When you commit to causing no harm in your relationship with money, you aim to understand how your choices cause harm to yourself and others and take action to mitigate that harm.

Positive Money Principle 6

The sixth principle of Positive Money helps you recognize how you’re capable of inflicting harm on yourself and others in the ways you think, feel, and act in your relationship with money. This can look as simple as buying something that puts you in debt or as complex as ongoing patterns of feeling unworthy. If you use money for control or power over others as a measure of your self-worth or a way to separate yourself from others, it’s being used for harm. If you get down on yourself for not earning more or you think you’re stupid because you don’t know more about money, you’re also causing harm.

When you commit to the sixth principle of Positive Money, you get curious about the subtle or not-so-subtle ways your words or actions may cause harm and you aim to make changes that will lead to more positive outcomes.

Examples of Positive Money Principle 6

The following are some examples.

• Notice the words or phrases you use when talking about money that might be hiding your bias or making it ok for you to judge. For example, if you automatically say something is ‘expensive,’ is that a fact or your opinion? A fact would be that the price for a Mercedes is higher than that of a Kia. Your opinion may be that the Mercedes is expensive while someone else might not describe it that way. If you want to stick with the facts, the Mercedes is outside your price range right now, though perhaps it won’t be one day. While you reflect on how or when you use the word “expensive,” think about other ways you attach judgment to everyday words like ‘rich,’ ‘poor,’ or ‘lazy.’

• Replace old stories or habits that no longer serve you with ones that do.

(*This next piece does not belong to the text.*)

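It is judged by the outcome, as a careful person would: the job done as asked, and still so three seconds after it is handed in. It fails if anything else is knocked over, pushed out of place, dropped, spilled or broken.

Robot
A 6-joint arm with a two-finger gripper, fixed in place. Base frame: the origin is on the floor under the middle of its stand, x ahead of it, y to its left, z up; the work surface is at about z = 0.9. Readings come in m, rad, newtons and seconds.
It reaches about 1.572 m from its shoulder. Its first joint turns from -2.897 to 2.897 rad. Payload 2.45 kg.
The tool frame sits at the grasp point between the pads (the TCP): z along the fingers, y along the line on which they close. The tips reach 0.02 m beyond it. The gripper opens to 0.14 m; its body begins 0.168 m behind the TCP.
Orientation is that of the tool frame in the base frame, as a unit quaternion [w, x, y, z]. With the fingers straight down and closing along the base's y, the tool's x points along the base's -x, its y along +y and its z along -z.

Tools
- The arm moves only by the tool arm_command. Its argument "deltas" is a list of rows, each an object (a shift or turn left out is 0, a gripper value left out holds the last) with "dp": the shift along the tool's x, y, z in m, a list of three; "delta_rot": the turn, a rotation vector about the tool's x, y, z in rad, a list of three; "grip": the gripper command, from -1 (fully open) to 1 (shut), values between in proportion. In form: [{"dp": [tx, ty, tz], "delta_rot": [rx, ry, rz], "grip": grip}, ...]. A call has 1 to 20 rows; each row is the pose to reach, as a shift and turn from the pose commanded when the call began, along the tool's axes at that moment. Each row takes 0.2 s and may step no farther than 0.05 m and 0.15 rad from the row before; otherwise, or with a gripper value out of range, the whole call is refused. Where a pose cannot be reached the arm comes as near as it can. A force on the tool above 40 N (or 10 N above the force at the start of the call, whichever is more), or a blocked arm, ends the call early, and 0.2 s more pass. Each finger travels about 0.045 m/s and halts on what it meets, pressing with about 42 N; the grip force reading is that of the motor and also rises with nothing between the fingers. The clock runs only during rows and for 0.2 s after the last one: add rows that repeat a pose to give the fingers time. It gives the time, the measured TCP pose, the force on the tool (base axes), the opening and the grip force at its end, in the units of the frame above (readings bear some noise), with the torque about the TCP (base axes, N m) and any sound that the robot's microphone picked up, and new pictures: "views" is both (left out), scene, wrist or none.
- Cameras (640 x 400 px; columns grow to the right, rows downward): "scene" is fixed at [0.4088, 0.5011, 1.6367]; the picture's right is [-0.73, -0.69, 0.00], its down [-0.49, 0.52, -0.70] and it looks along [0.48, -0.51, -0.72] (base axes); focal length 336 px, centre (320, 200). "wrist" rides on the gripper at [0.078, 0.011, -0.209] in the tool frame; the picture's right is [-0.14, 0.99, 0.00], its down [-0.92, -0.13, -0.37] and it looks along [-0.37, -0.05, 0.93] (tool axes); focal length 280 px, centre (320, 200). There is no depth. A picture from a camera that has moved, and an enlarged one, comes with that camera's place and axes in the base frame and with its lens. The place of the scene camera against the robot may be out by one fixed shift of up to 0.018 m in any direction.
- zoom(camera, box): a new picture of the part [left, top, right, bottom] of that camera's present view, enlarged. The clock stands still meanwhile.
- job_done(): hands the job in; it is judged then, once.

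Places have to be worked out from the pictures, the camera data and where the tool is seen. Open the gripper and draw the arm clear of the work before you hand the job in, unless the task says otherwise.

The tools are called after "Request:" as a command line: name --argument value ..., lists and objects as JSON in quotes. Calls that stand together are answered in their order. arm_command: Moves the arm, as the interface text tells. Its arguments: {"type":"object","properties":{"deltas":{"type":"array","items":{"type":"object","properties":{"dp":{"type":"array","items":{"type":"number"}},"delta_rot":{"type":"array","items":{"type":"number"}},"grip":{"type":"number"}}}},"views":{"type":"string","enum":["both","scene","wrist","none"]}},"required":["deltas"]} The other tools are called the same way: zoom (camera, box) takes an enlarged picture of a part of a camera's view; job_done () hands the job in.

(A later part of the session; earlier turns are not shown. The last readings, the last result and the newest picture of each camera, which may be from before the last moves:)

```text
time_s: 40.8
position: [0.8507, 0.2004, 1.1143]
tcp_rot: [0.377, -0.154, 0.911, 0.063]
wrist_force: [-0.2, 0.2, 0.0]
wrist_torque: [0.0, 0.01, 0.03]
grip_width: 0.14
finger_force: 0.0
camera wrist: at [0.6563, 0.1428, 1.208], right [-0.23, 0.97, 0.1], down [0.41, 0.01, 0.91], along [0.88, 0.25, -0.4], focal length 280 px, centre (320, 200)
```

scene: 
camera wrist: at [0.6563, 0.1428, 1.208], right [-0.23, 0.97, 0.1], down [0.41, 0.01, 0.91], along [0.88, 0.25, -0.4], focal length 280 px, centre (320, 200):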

When one of my business clients realized how often she assumed what her customers could or could not afford, she decided that it was time to stay out of their pocketbook and focus more on hers. She thought about different offers she could make that felt good for her and her bank account, knowing that some potential clients would accept and others wouldn’t.

• Accept that others may not agree with you or adhere to your worldview. This can be a tough one, especially when you’re so certain about your beliefs and values that you judge others for theirs. For example, I’m worried about the impacts of climate change and can’t believe that millions of others aren’t either because they don’t know or don’t care. This causes me pain because I worry about our future and feel so helpless. I do have options, however. I can help to educate and advocate.